• [Stated problem]
Copy the lines holding the word "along", all of them.

※

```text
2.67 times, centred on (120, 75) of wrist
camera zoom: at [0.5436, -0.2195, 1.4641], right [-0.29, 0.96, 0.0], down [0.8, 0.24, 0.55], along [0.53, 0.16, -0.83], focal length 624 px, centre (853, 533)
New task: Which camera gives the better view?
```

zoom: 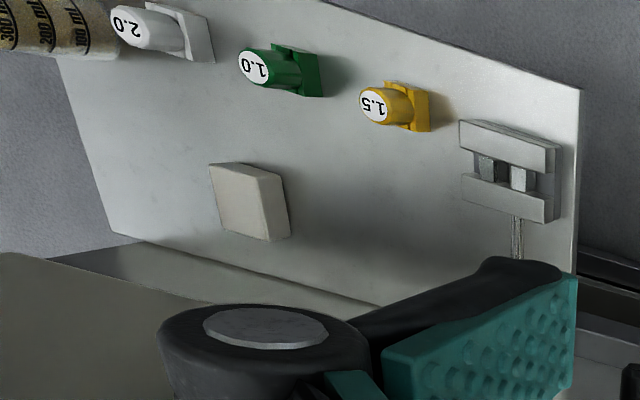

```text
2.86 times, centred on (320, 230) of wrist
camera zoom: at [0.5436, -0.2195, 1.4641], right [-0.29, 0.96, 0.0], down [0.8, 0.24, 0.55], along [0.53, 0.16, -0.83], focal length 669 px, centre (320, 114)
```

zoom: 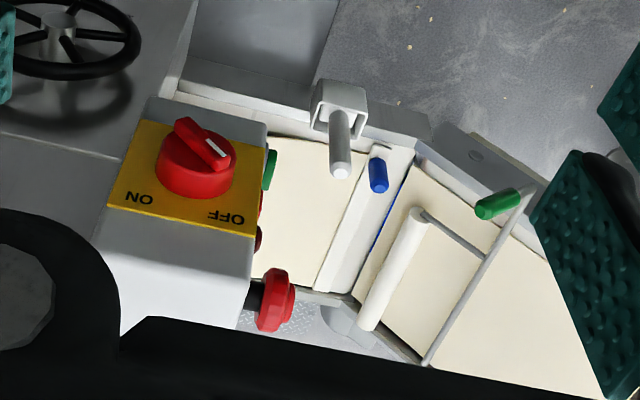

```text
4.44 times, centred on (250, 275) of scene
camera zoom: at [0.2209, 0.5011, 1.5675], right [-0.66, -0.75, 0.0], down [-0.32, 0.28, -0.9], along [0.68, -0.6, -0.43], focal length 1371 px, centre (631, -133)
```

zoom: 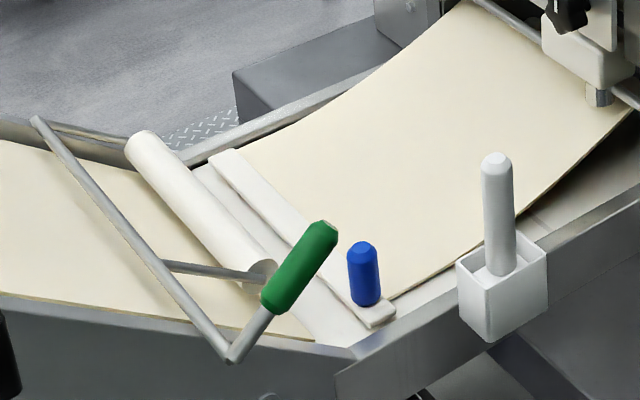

※

• [Expected answer]
camera zoom: at [0.5436, -0.2195, 1.4641], right [-0.29, 0.96, 0.0], down [0.8, 0.24, 0.55], along [0.53, 0.16, -0.83], focal length 624 px, centre (853, 533)
camera zoom: at [0.5436, -0.2195, 1.4641], right [-0.29, 0.96, 0.0], down [0.8, 0.24, 0.55], along [0.53, 0.16, -0.83], focal length 669 px, centre (320, 114)
camera zoom: at [0.2209, 0.5011, 1.5675], right [-0.66, -0.75, 0.0], down [-0.32, 0.28, -0.9], along [0.68, -0.6, -0.43], focal length 1371 px, centre (631, -133)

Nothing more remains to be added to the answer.